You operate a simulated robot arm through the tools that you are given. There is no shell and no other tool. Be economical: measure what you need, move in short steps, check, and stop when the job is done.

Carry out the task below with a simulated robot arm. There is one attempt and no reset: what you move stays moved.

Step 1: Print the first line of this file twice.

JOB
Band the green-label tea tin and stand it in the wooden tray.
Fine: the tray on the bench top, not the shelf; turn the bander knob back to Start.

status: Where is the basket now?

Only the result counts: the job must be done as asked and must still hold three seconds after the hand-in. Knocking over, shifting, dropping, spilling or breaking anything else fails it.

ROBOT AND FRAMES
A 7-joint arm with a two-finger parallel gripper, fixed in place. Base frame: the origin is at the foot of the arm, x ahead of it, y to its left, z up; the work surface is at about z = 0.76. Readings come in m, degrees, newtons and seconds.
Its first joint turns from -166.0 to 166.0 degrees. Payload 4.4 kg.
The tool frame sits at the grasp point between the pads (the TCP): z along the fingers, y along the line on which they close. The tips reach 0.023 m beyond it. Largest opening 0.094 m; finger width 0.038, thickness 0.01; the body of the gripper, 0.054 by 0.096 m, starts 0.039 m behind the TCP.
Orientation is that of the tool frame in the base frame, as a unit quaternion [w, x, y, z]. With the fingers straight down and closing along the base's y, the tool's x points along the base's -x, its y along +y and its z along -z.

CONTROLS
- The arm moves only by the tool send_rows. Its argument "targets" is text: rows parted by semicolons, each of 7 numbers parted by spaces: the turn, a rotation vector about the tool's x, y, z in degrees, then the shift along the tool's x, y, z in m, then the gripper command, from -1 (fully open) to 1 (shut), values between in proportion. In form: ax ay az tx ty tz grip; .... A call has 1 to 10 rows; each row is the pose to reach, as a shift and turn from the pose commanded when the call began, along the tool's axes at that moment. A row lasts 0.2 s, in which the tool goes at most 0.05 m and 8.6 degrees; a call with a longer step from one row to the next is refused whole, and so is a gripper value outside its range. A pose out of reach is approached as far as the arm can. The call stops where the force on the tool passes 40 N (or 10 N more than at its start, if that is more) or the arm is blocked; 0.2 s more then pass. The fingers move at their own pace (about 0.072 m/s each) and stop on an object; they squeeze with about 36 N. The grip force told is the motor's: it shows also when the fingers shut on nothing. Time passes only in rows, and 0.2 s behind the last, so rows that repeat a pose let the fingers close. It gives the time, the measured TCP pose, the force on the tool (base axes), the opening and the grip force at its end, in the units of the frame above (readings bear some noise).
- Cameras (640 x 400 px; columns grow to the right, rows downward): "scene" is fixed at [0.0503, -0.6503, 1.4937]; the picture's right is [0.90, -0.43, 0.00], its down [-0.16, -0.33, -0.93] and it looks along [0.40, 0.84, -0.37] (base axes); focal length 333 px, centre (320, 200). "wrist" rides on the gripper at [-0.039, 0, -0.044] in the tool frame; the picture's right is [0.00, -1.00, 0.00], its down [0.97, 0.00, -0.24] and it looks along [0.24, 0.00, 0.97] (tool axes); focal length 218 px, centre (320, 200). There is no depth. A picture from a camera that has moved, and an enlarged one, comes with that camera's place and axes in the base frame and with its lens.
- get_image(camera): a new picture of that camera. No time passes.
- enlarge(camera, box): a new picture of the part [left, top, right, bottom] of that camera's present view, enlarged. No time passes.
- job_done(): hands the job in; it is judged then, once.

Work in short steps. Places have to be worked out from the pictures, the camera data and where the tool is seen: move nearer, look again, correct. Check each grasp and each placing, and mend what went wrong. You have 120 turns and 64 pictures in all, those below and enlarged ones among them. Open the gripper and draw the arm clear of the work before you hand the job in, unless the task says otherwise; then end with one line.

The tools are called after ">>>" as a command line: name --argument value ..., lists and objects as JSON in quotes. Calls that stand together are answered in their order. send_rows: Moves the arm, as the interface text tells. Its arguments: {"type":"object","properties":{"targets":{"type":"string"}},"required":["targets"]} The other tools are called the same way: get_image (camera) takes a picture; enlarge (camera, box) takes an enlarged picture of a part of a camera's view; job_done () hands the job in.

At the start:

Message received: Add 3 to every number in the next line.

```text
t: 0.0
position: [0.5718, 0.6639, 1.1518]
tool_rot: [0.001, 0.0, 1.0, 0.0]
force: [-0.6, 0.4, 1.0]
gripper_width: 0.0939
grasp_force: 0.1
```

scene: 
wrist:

──────────

> TASK TO CARRY OUT
Each line of the material should be duplicated exactly, please. Write them as strings in a JSON array, leaving out blank lines.

> FINISHED ANSWER
[
  "You operate a simulated robot arm through the tools that you are given. There is no shell and no other tool. Be economical: measure what you need, move in short steps, check, and stop when the job is done.",
  "Carry out the task below with a simulated robot arm. There is one attempt and no reset: what you move stays moved.",
  "Step 1: Print the first line of this file twice.",
  "JOB",
  "Band the green-label tea tin and stand it in the wooden tray.",
  "Fine: the tray on the bench top, not the shelf; turn the bander knob back to Start.",
  "status: Where is the basket now?",
  "Only the result counts: the job must be done as asked and must still hold three seconds after the hand-in. Knocking over, shifting, dropping, spilling or breaking anything else fails it.",
  "ROBOT AND FRAMES",
  "A 7-joint arm with a two-finger parallel gripper, fixed in place. Base frame: the origin is at the foot of the arm, x ahead of it, y to its left, z up; the work surface is at about z = 0.76. Readings come in m, degrees, newtons and seconds.",
  "Its first joint turns from -166.0 to 166.0 degrees. Payload 4.4 kg.",
  "The tool frame sits at the grasp point between the pads (the TCP): z along the fingers, y along the line on which they close. The tips reach 0.023 m beyond it. Largest opening 0.094 m; finger width 0.038, thickness 0.01; the body of the gripper, 0.054 by 0.096 m, starts 0.039 m behind the TCP.",
  "Orientation is that of the tool frame in the base frame, as a unit quaternion [w, x, y, z]. With the fingers straight down and closing along the base's y, the tool's x points along the base's -x, its y along +y and its z along -z.",
  "CONTROLS",
  "- The arm moves only by the tool send_rows. Its argument \"targets\" is text: rows parted by semicolons, each of 7 numbers parted by spaces: the turn, a rotation vector about the tool's x, y, z in degrees, then the shift along the tool's x, y, z in m, then the gripper command, from -1 (fully open) to 1 (shut), values between in proportion. In form: ax ay az tx ty tz grip; .... A call has 1 to 10 rows; each row is the pose to reach, as a shift and turn from the pose commanded when the call began, along the tool's axes at that moment. A row lasts 0.2 s, in which the tool goes at most 0.05 m and 8.6 degrees; a call with a longer step from one row to the next is refused whole, and so is a gripper value outside its range. A pose out of reach is approached as far as the arm can. The call stops where the force on the tool passes 40 N (or 10 N more than at its start, if that is more) or the arm is blocked; 0.2 s more then pass. The fingers move at their own pace (about 0.072 m/s each) and stop on an object; they squeeze with about 36 N. The grip force told is the motor's: it shows also when the fingers shut on nothing. Time passes only in rows, and 0.2 s behind the last, so rows that repeat a pose let the fingers close. It gives the time, the measured TCP pose, the force on the tool (base axes), the opening and the grip force at its end, in the units of the frame above (readings bear some noise).",
  "- Cameras (640 x 400 px; columns grow to the right, rows downward): \"scene\" is fixed at [0.0503, -0.6503, 1.4937]; the picture's right is [0.90, -0.43, 0.00], its down [-0.16, -0.33, -0.93] and it looks along [0.40, 0.84, -0.37] (base axes); focal length 333 px, centre (320, 200). \"wrist\" rides on the gripper at [-0.039, 0, -0.044] in the tool frame; the picture's right is [0.00, -1.00, 0.00], its down [0.97, 0.00, -0.24] and it looks along [0.24, 0.00, 0.97] (tool axes); focal length 218 px, centre (320, 200). There is no depth. A picture from a camera that has moved, and an enlarged one, comes with that camera's place and axes in the base frame and with its lens.",
  "- get_image(camera): a new picture of that camera. No time passes.",
  "- enlarge(camera, box): a new picture of the part [left, top, right, bottom] of that camera's present view, enlarged. No time passes.",
  "- job_done(): hands the job in; it is judged then, once.",
  "Work in short steps. Places have to be worked out from the pictures, the camera data and where the tool is seen: move nearer, look again, correct. Check each grasp and each placing, and mend what went wrong. You have 120 turns and 64 pictures in all, those below and enlarged ones among them. Open the gripper and draw the arm clear of the work before you hand the job in, unless the task says otherwise; then end with one line.",
  "The tools are called after \">>>\" as a command line: name --argument value ..., lists and objects as JSON in quotes. Calls that stand together are answered in their order. send_rows: Moves the arm, as the interface text tells. Its arguments: {\"type\":\"object\",\"properties\":{\"targets\":{\"type\":\"string\"}},\"required\":[\"targets\"]} The other tools are called the same way: get_image (camera) takes a picture; enlarge (camera, box) takes an enlarged picture of a part of a camera's view; job_done () hands the job in.",
  "At the start:",
  "Message received: Add 3 to every number in the next line.",
  "```text",
  "t: 0.0",
  "position: [0.5718, 0.6639, 1.1518]",
  "tool_rot: [0.001, 0.0, 1.0, 0.0]",
  "force: [-0.6, 0.4, 1.0]",
  "gripper_width: 0.0939",
  "grasp_force: 0.1",
  "```",
  "scene: ",
  "wrist:"
]